Extracted text
┌──
Shareholder Activism – A Monthly Snapshot – February 2017
The Month in Review
Elliott Management, the activist investment group, has called for the removal of Klaus Kleinfeld as chief executive of Arconic, the specialist metals and components company created last year by the break-up of Alcoa, arguing that “current management’s persistent failure…has destroyed considerable shareholder value”. Financial Times, 1st February 2017
Activist investors in Europe are getting bolder and becoming more assertive in the way they deal with companies, following the example of their US counterparts. They are also benefiting from changing attitudes among other shareholders. Financial News, 8th February 2017
An influential adviser to big investors has called for a revolt against Franklin Templeton at the company’s annual meeting, piling further pressure on the emerging market specialist. Pirc, which advises investors with combined assets of more than £1.5tn, has highlighted “excessive” pay and a lack of director independence at the fund company in a document recommending how pension funds and asset managers should vote at the company’s meeting. FTfm, 12th January 2017
Several of the world’s most powerful shareholders are planning to take even tougher action on excessive bonuses for company bosses in 2017 after investor protests over executive pay reached a five-year high last year. Large investors including Fidelity International, Aberdeen Asset Management, Calpers, Standard Life and Henderson Global Investors said that they are planning to crank up pressure on boards to reduce excessive pay and introduce greater transparency in 2017. Financial Times, 13th February 2017
New research has identified the UK as one of the most at-risk countries for shareholder activism. Outside of the US, the dominant market for activism, the UK, Canada and Australia have been judged to be vulnerable because of the strong US dollar, undervalued asset prices and “increased global scrutiny of corporate governance standards”. City A.M., 15th February 2017
Tiffany has reached a deal with activist investor Jana Partners to appoint three independent directors to its board and oversee the search for a new chief executive after a difficult time which has seen the luxury jeweller report sales declines in seven of the past eight quarters. Financial Times, 21st February 2017
The French jet engine maker has accused one of Europe’s largest activist hedge funds of wanting to “destroy value” in its attempt to scupper an agreed €8.5bn takeover for rival Zodiac Aerospace. Safran’s management said TCI was making “baseless” claims, and cast doubt on the fund manager’s understanding of both French corporate governance laws and the aerospace industry. Financial Times, 24th February 2017
In the Spotlight
‘Say on Pay’ No More?
Two months into Donald Trump’s mandate, it has become clear that the new U.S. President is determined to go ahead with his pledge to roll-back parts of the Dodd-Frank act.
The move will not only mean lower bank costs and capital requirements for financial services players, but also lead to shareholders losing influence over CEOs’ pay packages. For those who gained the right to have a say on such decisions over the past few years this is a concern, and not only in the U.S.
Interestingly, the U.S. move contrasts with a trend we are seeing in the UK — whereby top City investors are beginning to pressure companies and ministers to get tougher on executive pay packages, with some going as far as introducing a proposal to force out the chairs of companies’ boardroom pay committees if a big minority of shareholders fail to back their annual remuneration plans.
└──
Information supplied
┌──
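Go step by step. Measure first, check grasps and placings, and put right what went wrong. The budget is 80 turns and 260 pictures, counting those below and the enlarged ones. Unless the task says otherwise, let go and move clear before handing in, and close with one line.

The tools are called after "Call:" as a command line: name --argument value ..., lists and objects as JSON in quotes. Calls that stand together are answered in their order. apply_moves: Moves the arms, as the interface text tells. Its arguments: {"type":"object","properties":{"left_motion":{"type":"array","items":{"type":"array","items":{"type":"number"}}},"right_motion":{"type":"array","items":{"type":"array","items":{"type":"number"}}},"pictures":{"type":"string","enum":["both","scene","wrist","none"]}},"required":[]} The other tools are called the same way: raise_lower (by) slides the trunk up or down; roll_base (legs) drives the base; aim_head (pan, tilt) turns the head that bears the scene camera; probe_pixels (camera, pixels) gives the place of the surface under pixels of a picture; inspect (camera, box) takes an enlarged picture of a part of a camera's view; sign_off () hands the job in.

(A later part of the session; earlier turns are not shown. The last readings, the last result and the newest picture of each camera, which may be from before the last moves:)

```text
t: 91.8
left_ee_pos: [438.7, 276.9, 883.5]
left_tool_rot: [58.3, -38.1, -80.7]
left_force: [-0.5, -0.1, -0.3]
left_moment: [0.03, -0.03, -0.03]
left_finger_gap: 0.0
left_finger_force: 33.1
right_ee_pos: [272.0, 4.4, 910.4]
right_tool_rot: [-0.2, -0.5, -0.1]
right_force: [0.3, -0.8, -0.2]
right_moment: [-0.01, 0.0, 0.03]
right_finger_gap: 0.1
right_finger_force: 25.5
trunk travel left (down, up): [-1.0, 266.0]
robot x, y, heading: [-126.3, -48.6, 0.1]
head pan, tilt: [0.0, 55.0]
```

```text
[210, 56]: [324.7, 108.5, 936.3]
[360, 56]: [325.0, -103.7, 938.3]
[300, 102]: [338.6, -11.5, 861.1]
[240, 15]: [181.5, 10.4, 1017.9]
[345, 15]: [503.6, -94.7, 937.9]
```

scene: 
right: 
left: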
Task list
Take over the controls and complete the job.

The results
└──
Task list
(a) Quote the extracted text word for word, starting at "Two months into" and ending with "in the U.S.".
(b) Give the continuation of the extracted text.

The results
(a)
Two months into Donald Trump’s mandate, it has become clear that the new U.S. President is determined to go ahead with his pledge to roll-back parts of the Dodd-Frank act.
The move will not only mean lower bank costs and capital requirements for financial services players, but also lead to shareholders losing influence over CEOs’ pay packages. For those who gained the right to have a say on such decisions over the past few years this is a concern, and not only in the U.S.

(b)
A Financial Times article published last year shortly after Trump’s election victory, stated that scraping Dodd-Frank would reduce the leverage institutional investors have over corporate boards.
At a time when news items on shareholders’ revolt against management rewards make headlines across the world on a weekly basis, it is not outlandish to think that there will be resistance amongst shareholders to let go of the option to ban ‘reward failure’ proposals made by companies’ management teams.
Dodd-Frank’s say-on-pay rule introduced in 2011 allows shareholders of public traded companies to weigh in on executive compensation at least every three years. A similar rule also exists in the UK since 2013. To remove it, would mean a change in the engagement between companies and investors.
Above all, it would also mean that by pure shareholder pressure the say-on-pay option could stay in place even if Dodd-Frank itself is repealed. As Jon Lukomnik, from the Investor Responsibility Research Center Institute in New York, cautions: ‘proxy advisory firms could propose that clients vote against directors at companies without say-on-pay’ before adding that ‘a company that withdraws it is going to make itself a target’.
It is forecast that 2017 will be a year when several of the world’s most powerful shareholders will take tougher action on excessive bonuses for company bosses — a move that reached a five-year high in 2016.
With such cranked up pressure and a demand for greater transparency, Dodd Frank’s say-on-pay might be no more, but the threat of shareholder activism hitting the boardrooms of the corporate world probably also means that, regardless of Trump’s policies, shareholders will not give up ascertaining their rights and force their option to have a say on pay to stay put.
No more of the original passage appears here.